As the title promises, the film is a sexually frank, comically vulgar, but not exploitative look at Alma's erotic life. Her libido is humming -- screaming -- for release, and you know what they say about idle hands. We meet Alma splayed out on her kitchen floor, phone receiver cradled against her ear as she embarks on ... let's call it a journey of self-exploration. Alma is quite a regular customer for the phone-sex line -- her mother is stopped dead in her tracks by the $1,000 service bill. Alma calls so often that the guy on the other end has turned into a kind of helpful uncle, giving her solid personal advice as well as carnal murmurings.
Alma's quirky erotic fantasy life is rendered in dream sequences so vivid that we're not positive whether her embarrassing show-and-tell episode with dreamboat classmate Artur is real. When she shyly boasts about it to her frenemy Ingrid, word spreads through the little town like wildfire and soon even tots taunt her with naughty sing-song nicknames. Her path takes her from class outcast to a groovy college students' flat in Oslo and back to Skoddeheimen and true love.

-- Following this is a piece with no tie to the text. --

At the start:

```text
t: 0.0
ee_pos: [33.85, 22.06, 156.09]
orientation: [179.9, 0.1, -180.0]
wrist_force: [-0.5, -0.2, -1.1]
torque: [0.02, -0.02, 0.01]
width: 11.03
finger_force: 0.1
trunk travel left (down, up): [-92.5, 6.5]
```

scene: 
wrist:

The script, adapted by director Jannicke Systad Jacobsen from a novel by Olaug Nilssen, is populated with unusually well worked-out characters for a light teen comedy. First-time actress Helene Bergsholm is endearingly awkward and natural as the sexually precocious heroine. As her sardonic sidekick Sara, who writes pedantic pen-pal letters to U.S. death row inmates and pursues a daft romance with the class stoner, newcomer Malin Bjorhovde elevates sullen eye-rolling to high art. The film's sitcom-worthy characters exist alongside observational touches that make the situation feel authentic. "Turn Me On, Dammit!" is a sweet, salty pastry much tastier than "American Pie."